• Source material
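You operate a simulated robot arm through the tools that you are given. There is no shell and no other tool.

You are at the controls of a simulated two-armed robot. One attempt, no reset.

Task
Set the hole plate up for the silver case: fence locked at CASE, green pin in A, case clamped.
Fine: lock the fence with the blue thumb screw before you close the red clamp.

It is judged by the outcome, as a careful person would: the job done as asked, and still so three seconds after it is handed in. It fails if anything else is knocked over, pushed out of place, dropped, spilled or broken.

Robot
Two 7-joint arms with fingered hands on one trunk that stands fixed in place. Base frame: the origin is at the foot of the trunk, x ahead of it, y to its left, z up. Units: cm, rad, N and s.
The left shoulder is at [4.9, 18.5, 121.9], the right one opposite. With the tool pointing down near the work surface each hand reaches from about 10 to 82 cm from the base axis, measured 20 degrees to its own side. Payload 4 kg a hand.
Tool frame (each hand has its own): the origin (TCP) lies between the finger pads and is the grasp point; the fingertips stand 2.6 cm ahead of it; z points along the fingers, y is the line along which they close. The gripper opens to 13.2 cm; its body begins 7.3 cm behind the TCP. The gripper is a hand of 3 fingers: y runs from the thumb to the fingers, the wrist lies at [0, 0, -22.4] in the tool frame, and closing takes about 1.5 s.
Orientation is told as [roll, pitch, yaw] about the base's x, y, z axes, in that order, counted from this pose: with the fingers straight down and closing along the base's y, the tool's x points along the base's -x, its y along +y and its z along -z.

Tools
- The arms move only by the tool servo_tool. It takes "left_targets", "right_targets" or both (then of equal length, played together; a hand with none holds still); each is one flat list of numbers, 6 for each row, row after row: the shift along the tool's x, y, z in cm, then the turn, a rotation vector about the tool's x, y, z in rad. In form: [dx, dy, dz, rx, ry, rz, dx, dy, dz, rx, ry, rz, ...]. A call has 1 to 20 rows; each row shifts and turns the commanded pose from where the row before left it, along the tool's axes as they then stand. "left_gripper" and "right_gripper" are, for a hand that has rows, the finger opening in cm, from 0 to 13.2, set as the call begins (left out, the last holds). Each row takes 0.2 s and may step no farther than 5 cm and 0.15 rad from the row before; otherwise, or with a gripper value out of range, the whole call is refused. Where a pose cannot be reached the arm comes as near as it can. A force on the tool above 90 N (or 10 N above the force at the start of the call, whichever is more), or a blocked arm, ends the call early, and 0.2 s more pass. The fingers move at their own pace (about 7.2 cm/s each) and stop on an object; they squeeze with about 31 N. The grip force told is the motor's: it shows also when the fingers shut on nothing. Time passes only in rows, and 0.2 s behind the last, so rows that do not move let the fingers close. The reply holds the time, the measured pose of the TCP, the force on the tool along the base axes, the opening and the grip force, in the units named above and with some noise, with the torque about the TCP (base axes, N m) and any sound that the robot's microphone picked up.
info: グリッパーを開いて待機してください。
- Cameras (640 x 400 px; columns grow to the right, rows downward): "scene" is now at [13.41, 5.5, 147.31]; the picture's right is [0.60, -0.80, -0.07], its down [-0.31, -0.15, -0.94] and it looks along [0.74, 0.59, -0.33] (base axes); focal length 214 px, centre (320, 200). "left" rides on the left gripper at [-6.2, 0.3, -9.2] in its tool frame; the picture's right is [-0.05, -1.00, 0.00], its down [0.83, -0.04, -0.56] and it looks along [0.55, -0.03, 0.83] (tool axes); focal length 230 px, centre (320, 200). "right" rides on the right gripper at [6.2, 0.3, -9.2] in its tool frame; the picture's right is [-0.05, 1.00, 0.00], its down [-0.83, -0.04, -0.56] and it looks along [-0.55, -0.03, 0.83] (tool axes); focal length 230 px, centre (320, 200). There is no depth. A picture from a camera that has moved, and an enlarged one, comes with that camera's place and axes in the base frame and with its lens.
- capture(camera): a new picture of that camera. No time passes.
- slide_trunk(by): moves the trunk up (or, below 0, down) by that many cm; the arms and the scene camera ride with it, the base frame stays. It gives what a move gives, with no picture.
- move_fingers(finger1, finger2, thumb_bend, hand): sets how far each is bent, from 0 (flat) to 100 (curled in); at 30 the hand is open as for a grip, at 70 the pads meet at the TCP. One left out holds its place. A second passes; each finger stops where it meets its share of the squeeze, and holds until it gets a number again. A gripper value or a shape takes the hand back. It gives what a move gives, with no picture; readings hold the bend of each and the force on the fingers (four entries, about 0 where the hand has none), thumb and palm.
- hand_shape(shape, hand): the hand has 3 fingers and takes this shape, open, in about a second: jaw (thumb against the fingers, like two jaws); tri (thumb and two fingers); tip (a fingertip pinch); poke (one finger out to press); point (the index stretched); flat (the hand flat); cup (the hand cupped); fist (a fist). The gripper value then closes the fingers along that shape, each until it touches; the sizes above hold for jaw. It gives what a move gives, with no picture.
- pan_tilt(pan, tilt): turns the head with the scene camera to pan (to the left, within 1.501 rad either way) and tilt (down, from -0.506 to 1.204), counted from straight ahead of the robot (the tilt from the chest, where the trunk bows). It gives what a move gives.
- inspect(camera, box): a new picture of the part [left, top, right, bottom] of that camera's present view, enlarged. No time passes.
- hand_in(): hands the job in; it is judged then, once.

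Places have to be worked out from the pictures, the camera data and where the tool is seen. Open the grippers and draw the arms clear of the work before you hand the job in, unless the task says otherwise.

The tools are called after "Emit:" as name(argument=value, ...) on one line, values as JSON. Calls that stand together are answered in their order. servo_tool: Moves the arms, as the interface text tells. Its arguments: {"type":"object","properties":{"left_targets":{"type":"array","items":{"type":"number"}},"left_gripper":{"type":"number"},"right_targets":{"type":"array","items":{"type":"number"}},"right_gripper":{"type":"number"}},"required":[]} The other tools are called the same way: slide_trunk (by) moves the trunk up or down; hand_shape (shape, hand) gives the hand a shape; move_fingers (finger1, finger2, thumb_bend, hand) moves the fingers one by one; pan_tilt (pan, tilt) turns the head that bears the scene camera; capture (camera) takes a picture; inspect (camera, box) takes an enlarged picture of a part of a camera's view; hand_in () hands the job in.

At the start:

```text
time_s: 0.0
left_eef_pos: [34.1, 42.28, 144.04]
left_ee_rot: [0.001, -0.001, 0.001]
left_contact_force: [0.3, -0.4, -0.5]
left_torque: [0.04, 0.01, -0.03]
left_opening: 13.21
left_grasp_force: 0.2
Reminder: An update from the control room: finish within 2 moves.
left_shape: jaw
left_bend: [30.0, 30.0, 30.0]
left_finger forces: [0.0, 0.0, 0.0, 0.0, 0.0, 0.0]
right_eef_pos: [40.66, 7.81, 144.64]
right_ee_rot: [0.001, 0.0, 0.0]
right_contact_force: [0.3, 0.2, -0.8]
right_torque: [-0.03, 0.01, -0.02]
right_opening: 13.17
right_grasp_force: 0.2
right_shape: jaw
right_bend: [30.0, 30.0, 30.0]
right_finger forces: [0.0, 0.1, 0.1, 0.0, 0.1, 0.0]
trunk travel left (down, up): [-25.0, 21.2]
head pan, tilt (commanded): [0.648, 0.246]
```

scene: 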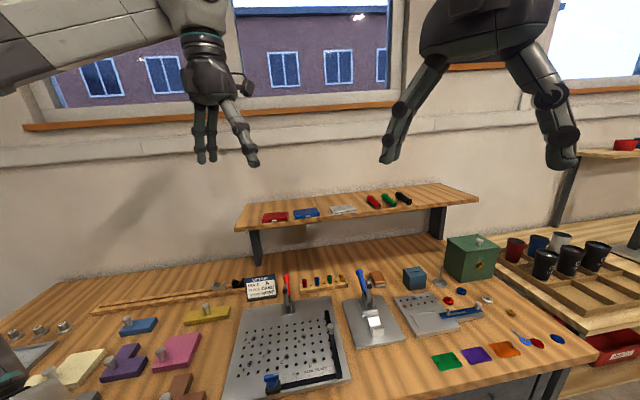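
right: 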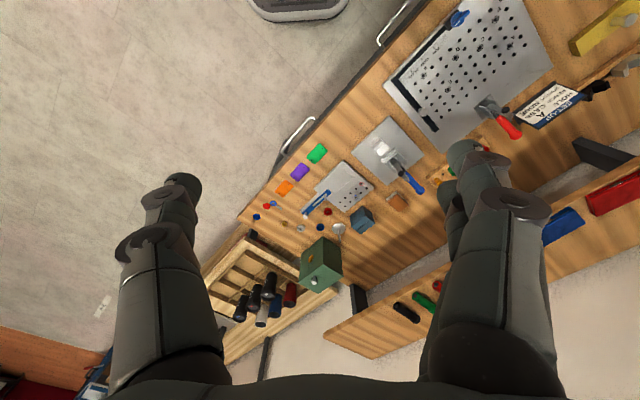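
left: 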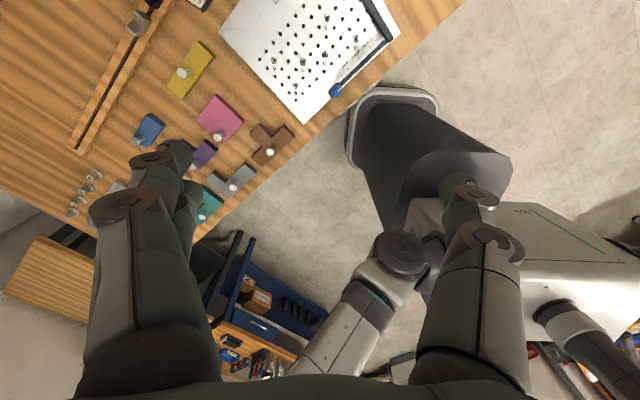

• Short exercise
Give only the number of lines in the material above that hold the word "fence".

• Exercise result
2